MyDigitalSSD's 512GB: your Xbox One, but faster
Is the $130 MyDigitalSSD as good as the more expensive Seagate Game Drive SSD for Xbox? Let's find out!
Adding an external SSD can dramatically improve your game load and save times. Seagate's Game Drive for Xbox SSD is a 512GB external drive that fits just that bill, and in my tests the $210 accessory loaded games and game saved around 20 percent faster than the Xbox One's internal hard disk drive. That's a significant bump especially for games that load large cut scenes frequently.
The one complaint about the Seagate drive was the price. Not only is it priced higher than a 4TB hard disk drive (admittedly, a slow option), but it's expensive for a comparable SSD drive. Enter the MyDigitalSSD 512GB, which costs only $130 and claims similar performance for your Xbox.
Is the MyDigitalSSD any good, though? Here are my results!
SSD versus HDD
Solid-state Drives (SSD) are commonly found in higher-end PCs and laptops. With no moving parts compared to traditional hard disk drives (HDDs) and much faster read and write times an SSD makes all the difference in performance. You could have the fastest processor on the market, but it won't matter if you are running an HDD instead of an SSD.
External drives that are SSD also tend to have fewer problems since they are not mechanical. You bang a mechanical HDD the wrong way, and you could have just ruined the drive. SSDs, on the other hand, are more resilient.
Per teardown site iFixIt, the Xbox One S features a Seagate Spinpoint 2 TB 5400 RPM with 32 MB Cache SATA III 6.0 Gb/s hard drive. They speculate, however, that the One S may only be operating at SATA II speeds of the original Xbox One.
While affordable, that is far from the fastest mass storage device on the market.
MyDigitalSSD – Cheaper and smaller?
The MyDigitalSSD comes in numerous storage sizes including 64, 128, 256, and 512GB options.

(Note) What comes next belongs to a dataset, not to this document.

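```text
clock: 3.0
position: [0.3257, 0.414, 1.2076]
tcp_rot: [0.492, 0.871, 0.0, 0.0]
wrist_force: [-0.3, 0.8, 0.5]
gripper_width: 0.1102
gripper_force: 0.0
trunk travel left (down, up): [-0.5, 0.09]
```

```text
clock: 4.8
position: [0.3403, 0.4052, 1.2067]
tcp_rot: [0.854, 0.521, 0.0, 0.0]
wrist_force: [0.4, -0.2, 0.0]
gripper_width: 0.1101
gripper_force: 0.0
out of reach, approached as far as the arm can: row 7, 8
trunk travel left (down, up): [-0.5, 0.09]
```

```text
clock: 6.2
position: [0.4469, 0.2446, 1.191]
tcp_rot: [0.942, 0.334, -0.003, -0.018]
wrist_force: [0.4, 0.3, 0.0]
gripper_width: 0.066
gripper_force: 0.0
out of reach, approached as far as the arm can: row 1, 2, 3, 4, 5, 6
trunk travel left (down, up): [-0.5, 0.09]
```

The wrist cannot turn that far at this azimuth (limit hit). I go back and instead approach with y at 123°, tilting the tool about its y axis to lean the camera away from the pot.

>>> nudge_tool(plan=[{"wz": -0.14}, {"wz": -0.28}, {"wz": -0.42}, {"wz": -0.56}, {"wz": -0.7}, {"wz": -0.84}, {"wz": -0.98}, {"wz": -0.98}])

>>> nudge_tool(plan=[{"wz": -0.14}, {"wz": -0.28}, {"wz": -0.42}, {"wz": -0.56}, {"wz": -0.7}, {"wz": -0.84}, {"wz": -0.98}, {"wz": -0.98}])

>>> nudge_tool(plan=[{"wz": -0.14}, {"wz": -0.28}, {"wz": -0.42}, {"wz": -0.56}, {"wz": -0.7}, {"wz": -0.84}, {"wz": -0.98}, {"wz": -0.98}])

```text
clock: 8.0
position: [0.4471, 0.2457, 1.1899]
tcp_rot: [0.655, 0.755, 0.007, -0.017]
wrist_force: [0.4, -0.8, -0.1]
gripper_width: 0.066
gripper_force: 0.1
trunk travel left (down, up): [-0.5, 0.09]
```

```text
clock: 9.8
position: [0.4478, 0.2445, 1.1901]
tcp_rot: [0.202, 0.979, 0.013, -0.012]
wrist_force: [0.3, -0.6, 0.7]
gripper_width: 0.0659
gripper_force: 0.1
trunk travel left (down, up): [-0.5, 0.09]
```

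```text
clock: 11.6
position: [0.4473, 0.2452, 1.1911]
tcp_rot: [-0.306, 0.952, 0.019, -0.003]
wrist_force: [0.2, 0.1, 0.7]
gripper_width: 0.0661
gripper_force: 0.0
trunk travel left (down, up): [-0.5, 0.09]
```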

Just as importantly, it supports USB Attached SCSI (UASP), which is critical for the Xbox One and external drives to reach their peak speed potential.
Supporting OTG (On The Go) and mSATA USB 3.0, the external MyDigitalSSD looks to be a solid performer. Coming in at $130 (versus the $210 from Seagate) it is also significantly cheaper.
While it lacks the official Xbox branding and has a more plastic feel to it the MyDigitalSSD is substantially smaller (half the size) than Seagate's offering too. That's important as you can easily slip this into your front pocket to take your game's to a friend's house.
The build quality is okay. It's textured plastic with faux metal on the edges. It's also ridiculously light at just 1.15 ounces (33g) — a third of the Seagate SSD's 3.5 ounces (100grams). It practically feels hollow.
The only downside to the MyDigitalSSD is the cable, which is 1/3 the length of Seagate's. That's not normally a big deal, but it's such a short wire that the drive will likely dangle off the back of the Xbox One as opposed to being able to lay flat. This problem can, of course, be solved by grabbing a longer Micro USB 3.0 (a 3-foot cable is just $5.49 on Amazon (opens in new tab)).
Performance – It holds its own
No amount of money savings will matter if the drive does not perform. Not all SSDs are the same, so variation and even lower speeds due to cheaper components is not ruled out.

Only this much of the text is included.